RECORDS PROVIDED.
■ ■ ■ ■

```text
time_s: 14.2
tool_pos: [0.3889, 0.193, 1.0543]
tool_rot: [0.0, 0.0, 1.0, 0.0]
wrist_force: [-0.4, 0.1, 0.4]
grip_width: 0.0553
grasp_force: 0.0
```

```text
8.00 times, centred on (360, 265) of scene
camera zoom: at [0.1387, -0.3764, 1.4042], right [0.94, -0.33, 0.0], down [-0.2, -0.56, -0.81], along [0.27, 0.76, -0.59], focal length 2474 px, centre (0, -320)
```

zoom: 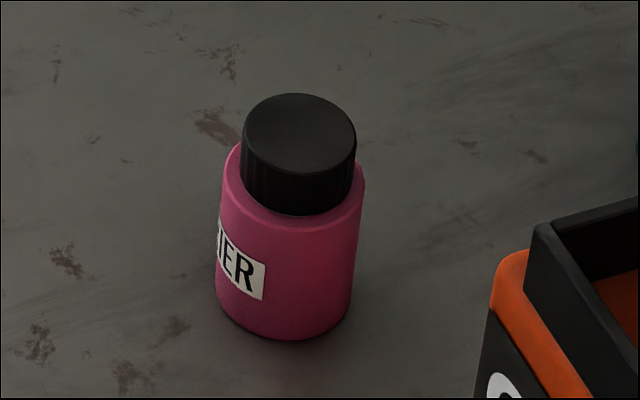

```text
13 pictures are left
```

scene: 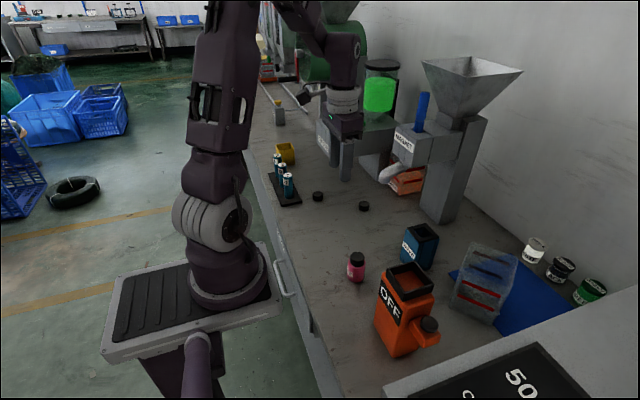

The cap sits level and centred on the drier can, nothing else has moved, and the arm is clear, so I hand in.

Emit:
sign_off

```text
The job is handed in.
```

■ ■ ■ ■

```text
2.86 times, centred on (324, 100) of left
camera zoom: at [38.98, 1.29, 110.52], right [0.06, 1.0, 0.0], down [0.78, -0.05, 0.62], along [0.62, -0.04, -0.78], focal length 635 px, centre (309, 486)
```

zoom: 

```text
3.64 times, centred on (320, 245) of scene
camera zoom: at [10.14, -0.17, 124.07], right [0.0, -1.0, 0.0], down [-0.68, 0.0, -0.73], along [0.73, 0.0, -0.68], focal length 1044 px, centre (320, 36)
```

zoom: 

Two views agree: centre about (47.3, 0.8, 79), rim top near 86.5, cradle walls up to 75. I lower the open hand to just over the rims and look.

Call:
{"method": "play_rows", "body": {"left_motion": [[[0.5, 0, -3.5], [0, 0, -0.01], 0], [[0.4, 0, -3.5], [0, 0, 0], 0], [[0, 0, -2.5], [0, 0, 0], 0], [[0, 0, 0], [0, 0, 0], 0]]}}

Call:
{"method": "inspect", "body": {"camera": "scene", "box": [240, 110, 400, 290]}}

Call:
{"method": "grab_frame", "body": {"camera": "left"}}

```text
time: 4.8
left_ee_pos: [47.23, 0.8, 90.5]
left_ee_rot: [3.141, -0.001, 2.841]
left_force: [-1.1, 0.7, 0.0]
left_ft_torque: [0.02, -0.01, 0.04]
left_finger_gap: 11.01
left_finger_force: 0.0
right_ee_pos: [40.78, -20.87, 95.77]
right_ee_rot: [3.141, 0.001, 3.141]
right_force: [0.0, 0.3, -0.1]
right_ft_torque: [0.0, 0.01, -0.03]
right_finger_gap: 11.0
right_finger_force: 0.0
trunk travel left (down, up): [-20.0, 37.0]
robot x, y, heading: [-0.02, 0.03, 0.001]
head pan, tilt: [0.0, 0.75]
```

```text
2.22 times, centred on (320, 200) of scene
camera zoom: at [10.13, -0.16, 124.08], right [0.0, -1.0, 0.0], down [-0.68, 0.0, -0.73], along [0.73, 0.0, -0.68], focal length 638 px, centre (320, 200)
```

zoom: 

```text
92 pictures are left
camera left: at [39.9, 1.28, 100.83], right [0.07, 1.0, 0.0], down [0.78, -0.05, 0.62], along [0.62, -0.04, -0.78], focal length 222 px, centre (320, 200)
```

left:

■ ■ ■ ■

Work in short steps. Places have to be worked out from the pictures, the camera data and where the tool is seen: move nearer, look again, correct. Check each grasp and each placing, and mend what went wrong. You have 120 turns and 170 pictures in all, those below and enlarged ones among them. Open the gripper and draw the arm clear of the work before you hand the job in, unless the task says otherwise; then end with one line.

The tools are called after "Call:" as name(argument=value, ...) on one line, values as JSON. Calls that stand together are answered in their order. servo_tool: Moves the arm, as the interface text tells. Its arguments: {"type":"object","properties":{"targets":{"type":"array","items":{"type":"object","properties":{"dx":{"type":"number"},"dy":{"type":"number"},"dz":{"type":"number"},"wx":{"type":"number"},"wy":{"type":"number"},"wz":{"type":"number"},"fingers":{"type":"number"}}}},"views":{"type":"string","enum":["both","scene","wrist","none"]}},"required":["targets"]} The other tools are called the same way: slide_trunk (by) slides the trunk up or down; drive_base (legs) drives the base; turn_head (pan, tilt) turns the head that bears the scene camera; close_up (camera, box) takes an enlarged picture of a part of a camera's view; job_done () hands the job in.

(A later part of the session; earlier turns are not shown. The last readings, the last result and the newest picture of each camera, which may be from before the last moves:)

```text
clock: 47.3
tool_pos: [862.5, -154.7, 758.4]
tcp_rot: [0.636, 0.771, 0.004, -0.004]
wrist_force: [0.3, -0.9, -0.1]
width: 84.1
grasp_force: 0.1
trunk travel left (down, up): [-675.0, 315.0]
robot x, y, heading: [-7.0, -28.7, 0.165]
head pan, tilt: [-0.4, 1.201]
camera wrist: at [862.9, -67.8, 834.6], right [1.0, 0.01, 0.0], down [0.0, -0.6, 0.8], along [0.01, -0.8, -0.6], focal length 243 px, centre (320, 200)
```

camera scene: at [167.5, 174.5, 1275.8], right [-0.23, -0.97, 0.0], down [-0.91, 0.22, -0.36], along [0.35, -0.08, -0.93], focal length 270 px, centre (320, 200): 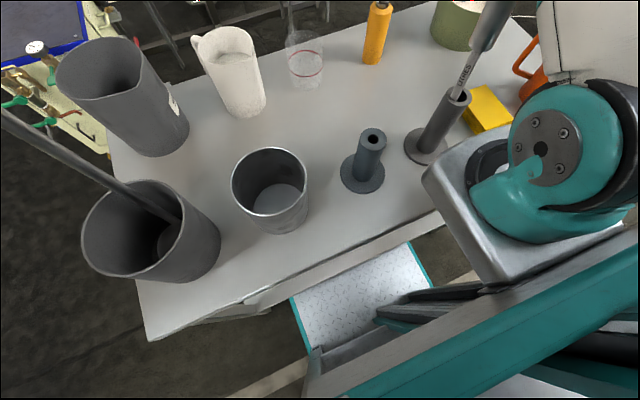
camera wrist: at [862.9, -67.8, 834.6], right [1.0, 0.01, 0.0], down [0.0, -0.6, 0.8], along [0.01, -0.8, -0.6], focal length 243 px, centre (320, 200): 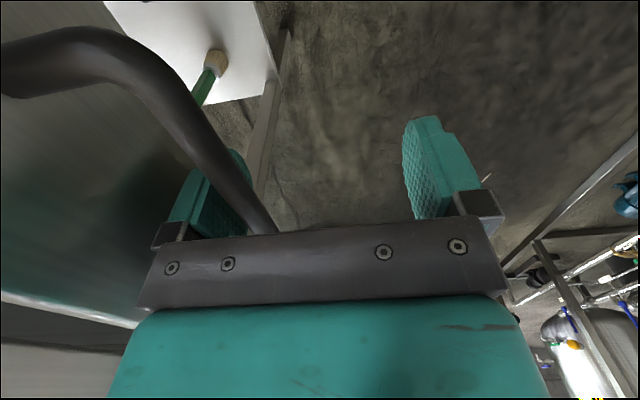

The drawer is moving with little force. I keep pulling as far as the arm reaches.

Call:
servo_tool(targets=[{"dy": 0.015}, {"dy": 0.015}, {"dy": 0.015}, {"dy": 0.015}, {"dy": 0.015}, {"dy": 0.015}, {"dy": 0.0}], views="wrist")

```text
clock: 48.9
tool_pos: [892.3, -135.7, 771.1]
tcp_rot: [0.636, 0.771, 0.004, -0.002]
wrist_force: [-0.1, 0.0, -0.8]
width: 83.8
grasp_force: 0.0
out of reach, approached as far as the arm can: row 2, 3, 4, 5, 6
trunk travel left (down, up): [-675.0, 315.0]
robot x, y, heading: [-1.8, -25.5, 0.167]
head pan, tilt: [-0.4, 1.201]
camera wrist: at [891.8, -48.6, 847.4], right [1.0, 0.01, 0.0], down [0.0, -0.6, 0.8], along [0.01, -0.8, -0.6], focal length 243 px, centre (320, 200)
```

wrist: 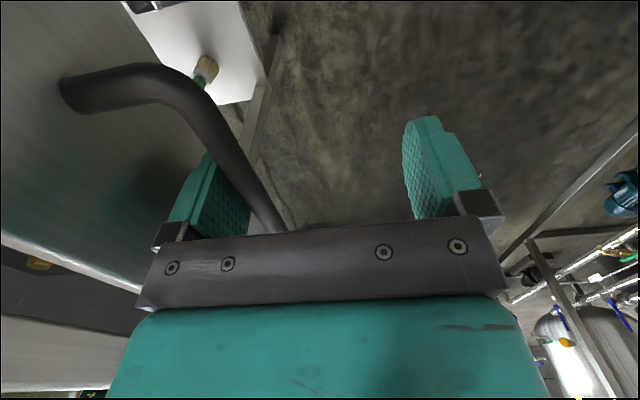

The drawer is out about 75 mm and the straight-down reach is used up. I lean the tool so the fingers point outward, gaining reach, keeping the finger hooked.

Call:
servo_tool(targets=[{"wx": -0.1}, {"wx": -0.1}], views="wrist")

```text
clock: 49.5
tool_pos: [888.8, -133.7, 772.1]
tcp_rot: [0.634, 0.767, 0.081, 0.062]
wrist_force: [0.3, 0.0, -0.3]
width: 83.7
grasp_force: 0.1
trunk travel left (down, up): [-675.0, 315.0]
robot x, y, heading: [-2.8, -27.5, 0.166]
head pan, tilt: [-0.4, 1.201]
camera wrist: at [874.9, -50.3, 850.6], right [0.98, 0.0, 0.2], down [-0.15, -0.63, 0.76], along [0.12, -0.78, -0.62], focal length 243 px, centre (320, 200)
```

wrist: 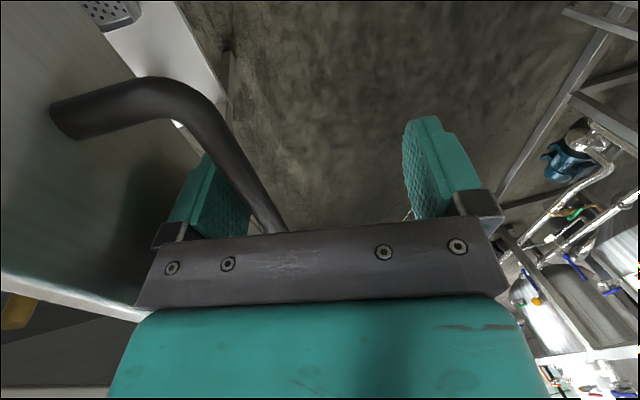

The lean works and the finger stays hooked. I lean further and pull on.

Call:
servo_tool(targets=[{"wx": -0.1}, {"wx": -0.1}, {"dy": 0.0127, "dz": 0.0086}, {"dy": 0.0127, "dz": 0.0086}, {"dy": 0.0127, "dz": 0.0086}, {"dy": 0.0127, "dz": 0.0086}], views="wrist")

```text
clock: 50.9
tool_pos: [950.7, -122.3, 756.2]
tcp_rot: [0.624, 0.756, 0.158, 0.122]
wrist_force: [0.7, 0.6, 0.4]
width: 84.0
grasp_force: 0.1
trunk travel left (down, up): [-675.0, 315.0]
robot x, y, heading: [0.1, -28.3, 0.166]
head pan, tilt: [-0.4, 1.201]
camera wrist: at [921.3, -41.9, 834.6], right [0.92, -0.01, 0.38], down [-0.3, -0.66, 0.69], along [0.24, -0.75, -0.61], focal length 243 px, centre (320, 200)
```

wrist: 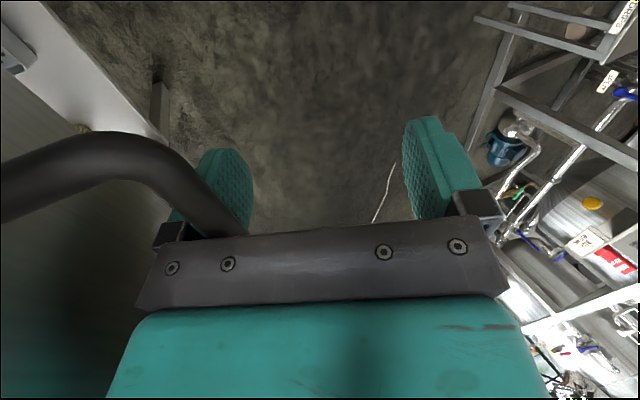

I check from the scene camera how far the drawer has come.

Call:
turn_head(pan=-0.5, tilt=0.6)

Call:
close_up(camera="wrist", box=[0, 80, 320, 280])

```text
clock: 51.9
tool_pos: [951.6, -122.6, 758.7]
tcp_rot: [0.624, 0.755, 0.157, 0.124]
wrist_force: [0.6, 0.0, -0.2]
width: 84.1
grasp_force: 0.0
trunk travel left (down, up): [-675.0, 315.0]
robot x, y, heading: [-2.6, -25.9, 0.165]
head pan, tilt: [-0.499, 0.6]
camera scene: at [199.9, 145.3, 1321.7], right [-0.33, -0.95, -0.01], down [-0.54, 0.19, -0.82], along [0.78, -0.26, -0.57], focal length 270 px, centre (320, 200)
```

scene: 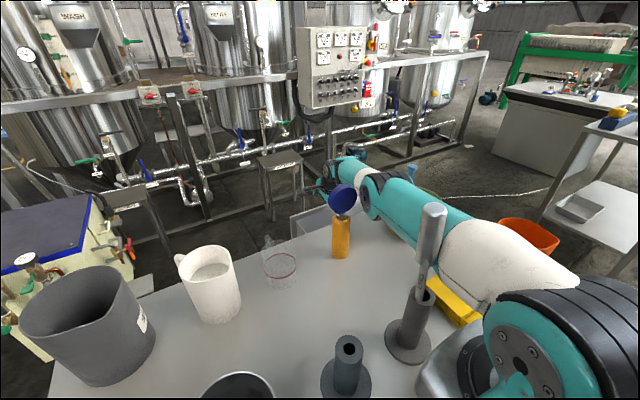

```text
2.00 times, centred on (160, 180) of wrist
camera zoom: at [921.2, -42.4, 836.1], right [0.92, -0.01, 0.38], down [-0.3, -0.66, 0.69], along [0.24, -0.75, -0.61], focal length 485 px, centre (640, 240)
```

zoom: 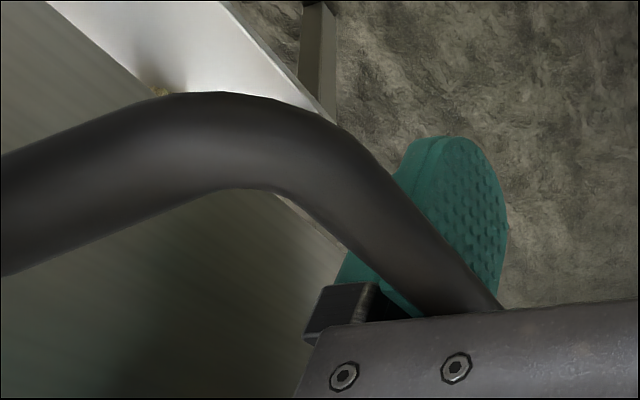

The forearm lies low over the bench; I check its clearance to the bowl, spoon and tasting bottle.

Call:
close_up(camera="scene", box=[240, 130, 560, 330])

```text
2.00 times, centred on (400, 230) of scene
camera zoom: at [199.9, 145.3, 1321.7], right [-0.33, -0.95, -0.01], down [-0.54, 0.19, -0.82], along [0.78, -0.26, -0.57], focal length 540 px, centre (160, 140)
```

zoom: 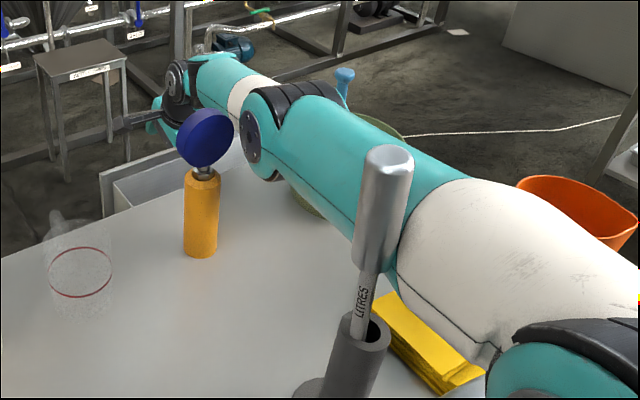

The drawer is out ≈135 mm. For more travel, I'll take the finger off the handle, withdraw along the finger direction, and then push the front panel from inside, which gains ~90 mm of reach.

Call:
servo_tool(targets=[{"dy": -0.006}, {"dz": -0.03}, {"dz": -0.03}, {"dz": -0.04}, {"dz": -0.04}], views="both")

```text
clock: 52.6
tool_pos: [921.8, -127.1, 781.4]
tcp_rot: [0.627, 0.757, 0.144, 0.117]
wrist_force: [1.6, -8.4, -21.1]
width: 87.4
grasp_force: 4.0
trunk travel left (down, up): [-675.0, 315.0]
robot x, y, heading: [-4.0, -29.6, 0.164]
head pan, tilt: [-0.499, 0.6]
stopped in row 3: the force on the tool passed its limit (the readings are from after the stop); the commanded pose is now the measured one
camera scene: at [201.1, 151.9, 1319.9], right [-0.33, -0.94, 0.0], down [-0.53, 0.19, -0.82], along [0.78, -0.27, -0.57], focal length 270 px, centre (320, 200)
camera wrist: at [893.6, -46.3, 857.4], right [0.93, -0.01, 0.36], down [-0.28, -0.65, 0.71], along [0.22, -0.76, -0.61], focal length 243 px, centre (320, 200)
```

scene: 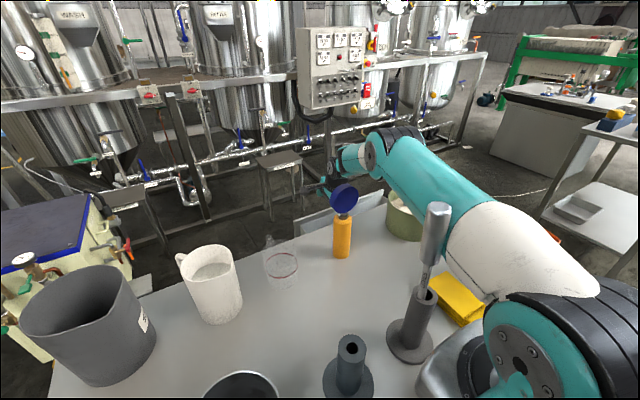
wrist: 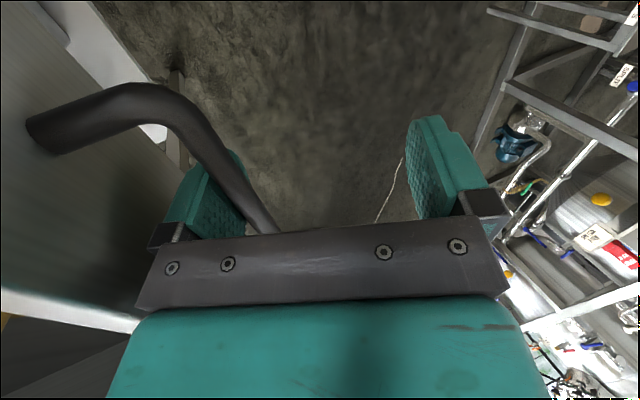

■ ■ ■ ■

Identify the lines in the entries above that contain "before", then copy them out.

SOLUTION FOR THIS EXERCISE.
Work in short steps. Places have to be worked out from the pictures, the camera data and where the tool is seen: move nearer, look again, correct. Check each grasp and each placing, and mend what went wrong. You have 120 turns and 170 pictures in all, those below and enlarged ones among them. Open the gripper and draw the arm clear of the work before you hand the job in, unless the task says otherwise; then end with one line.
(A later part of the session; earlier turns are not shown. The last readings, the last result and the newest picture of each camera, which may be from before the last moves:)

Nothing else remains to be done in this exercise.